Zuerst einmal sind meiner Ansicht nach die obigen Feststellungen nicht besonders aussagekräftig. Politischen Demonstrationen an sich liegt die Idee zu Grunde, dass Menschen gemeinsam für eine Sache einstehen können. Um dramatische Fehlentwicklungen in einem Land abzuwenden ist das sicherlich nach wie vor ein überaus sinnvolles Mittel. Für alles andere steht inzwischen mit dem Internet allerdings ein Medium bereit, dass es Menschen genauso ermöglicht für gemeinsame Sachen einzustehen – und das bequemer und nicht weniger effektiv.
Völlig egal, ob es darum geht, eklatante Missstände aufzudecken – wie beispielsweise die fürchterlichen sexuellen Belästigungen von Hollywood-Größen wie Harvey Weinstein und Kevin Spacey. Oder, ob es darum geht die Idee eines neuen sozialen Konzeptes in die Gesellschaft zu tragen – wie beispielsweise die aktuell vielfach geführte Diskussion um ein Bedingungsloses Grundeinkommen zeigt.
Die sozialen Netzwerke erhöhen den Handlungsdruck auf gesellschaftliche Eliten und Politiker in einem Tempo, wie es bisher noch nicht da war. Und unbestritten ist, dass Social-Media vor allem und besonders intensiv von jüngeren Menschen genutzt wird.
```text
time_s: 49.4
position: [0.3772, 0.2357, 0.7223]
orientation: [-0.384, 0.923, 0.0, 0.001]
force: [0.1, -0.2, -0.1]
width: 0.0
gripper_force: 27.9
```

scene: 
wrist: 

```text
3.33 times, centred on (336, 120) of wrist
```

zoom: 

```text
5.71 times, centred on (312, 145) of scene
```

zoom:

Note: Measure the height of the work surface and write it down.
Für das rückläufige Engagement in politischen Parteien gilt es in ähnlicher Art und Weise. In früheren Zeiten war es am einfachsten sich politisch zu positionieren, in dem man einer Partei angehörte. Das Internet hat nun zu zweierlei geführt. Zum einen kann heutzutage jeder publizieren bzw. sich politisch positionieren – und das auch noch einem großen Publikum zugänglich zu machen. Zum anderen lässt das wiederum etablierte Parteiapparate unattraktiv erscheinen – zu wenige Partizipationsmöglichkeiten gibt es in den vielfach zu starr strukturierten Organisationen, in denen sich die Dauer der Parteizugehörigkeit nicht selten als wichtigste Kompetenz erweist.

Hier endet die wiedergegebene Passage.